Copy out each line that has "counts" in it.

Entries taken from a collection
^^^^
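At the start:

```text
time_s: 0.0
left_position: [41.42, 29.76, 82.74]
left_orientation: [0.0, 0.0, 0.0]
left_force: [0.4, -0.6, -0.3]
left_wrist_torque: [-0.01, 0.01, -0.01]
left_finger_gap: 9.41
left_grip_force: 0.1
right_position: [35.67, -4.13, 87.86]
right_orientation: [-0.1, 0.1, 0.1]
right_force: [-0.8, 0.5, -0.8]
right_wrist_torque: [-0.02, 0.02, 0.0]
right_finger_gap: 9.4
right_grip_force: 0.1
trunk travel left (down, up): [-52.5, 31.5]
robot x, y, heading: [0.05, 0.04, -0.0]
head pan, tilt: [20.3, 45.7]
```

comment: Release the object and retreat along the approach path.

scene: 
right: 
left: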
^^^^
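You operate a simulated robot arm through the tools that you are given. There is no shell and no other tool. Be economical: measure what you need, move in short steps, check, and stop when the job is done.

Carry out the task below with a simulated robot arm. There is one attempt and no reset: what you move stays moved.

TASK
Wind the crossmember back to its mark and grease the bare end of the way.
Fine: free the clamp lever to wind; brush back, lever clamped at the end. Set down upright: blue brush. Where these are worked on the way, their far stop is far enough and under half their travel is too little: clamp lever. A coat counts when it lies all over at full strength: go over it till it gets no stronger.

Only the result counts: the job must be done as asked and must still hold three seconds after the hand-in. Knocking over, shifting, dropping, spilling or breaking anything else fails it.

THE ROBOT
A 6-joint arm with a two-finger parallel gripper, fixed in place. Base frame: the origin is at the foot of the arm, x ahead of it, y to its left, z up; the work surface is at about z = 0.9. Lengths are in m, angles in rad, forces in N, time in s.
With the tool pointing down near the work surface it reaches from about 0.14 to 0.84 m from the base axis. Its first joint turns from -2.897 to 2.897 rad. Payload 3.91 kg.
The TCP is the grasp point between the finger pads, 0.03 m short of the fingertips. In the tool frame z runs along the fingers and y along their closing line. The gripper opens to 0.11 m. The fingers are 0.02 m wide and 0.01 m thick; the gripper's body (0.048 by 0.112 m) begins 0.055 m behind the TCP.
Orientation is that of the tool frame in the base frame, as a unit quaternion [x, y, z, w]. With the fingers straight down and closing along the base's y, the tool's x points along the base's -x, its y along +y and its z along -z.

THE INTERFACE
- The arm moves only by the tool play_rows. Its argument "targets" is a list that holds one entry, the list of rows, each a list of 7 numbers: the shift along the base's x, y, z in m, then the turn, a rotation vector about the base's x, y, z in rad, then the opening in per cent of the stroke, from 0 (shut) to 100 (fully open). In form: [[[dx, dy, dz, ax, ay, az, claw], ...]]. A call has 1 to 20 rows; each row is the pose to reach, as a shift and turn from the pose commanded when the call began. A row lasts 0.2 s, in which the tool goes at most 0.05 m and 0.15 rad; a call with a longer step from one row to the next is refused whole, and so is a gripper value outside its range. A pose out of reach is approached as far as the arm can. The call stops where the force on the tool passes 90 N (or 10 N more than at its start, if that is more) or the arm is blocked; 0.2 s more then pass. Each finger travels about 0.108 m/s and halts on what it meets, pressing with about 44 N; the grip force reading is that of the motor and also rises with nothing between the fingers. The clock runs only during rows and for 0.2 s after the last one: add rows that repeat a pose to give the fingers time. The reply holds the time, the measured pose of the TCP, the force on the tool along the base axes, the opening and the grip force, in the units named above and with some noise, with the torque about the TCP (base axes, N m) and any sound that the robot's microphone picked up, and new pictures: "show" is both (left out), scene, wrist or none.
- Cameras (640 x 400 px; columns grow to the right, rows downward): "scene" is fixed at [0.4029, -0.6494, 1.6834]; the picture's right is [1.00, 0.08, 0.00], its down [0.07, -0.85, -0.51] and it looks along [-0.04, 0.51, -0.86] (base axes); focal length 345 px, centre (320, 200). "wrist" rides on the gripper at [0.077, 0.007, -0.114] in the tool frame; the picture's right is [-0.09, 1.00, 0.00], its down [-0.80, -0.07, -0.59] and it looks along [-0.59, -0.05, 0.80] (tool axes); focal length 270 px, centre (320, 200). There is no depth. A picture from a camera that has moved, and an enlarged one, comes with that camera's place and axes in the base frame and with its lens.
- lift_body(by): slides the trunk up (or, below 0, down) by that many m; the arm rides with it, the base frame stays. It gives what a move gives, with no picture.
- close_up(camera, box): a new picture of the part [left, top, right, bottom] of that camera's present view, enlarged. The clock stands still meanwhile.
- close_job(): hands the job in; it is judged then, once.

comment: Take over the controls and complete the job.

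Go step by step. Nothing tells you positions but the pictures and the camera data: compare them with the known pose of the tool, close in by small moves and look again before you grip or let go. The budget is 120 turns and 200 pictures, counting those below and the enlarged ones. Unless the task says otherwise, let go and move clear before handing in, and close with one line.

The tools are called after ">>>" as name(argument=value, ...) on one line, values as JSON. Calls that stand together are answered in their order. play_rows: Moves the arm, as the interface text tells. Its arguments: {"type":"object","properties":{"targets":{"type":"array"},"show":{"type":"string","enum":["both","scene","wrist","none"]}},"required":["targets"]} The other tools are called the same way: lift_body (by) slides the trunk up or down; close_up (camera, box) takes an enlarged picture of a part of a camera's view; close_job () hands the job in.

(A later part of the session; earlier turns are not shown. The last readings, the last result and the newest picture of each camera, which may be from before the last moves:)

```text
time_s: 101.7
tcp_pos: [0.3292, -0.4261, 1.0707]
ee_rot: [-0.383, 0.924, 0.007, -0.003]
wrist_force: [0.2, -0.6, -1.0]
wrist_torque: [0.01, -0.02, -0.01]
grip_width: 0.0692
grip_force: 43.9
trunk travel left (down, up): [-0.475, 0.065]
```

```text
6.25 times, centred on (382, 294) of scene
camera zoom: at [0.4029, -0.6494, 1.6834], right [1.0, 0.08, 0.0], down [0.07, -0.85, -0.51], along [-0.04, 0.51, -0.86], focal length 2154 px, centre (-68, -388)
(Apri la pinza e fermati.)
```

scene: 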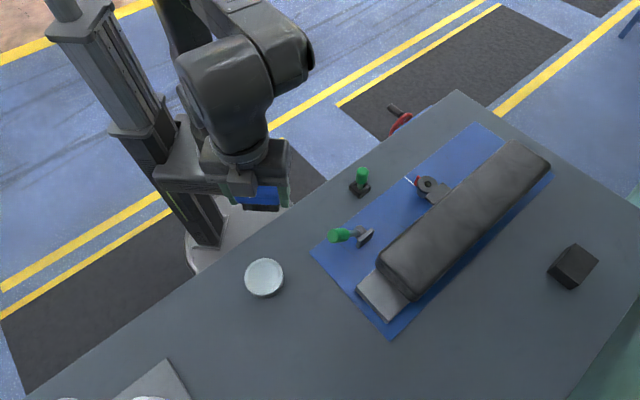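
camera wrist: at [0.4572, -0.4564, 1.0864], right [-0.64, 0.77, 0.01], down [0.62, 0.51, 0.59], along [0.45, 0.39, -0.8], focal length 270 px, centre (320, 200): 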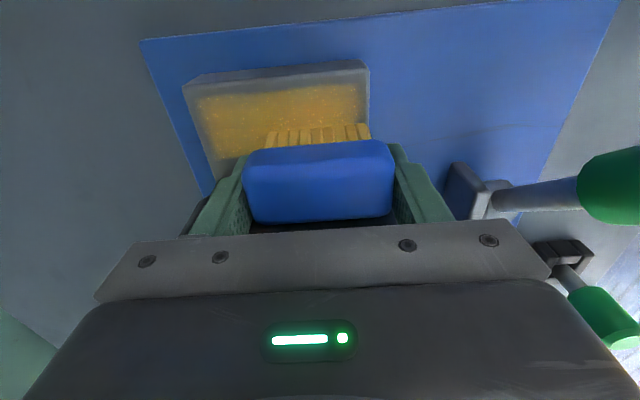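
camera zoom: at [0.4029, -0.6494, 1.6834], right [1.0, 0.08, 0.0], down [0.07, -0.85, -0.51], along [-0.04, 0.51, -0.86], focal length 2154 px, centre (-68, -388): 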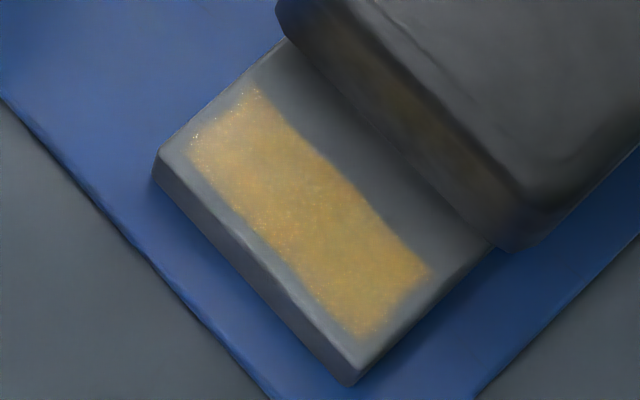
^^^^
• Written answer:
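Fine: free the clamp lever to wind; brush back, lever clamped at the end. Set down upright: blue brush. Where these are worked on the way, their far stop is far enough and under half their travel is too little: clamp lever. A coat counts when it lies all over at full strength: go over it till it gets no stronger.
Only the result counts: the job must be done as asked and must still hold three seconds after the hand-in. Knocking over, shifting, dropping, spilling or breaking anything else fails it.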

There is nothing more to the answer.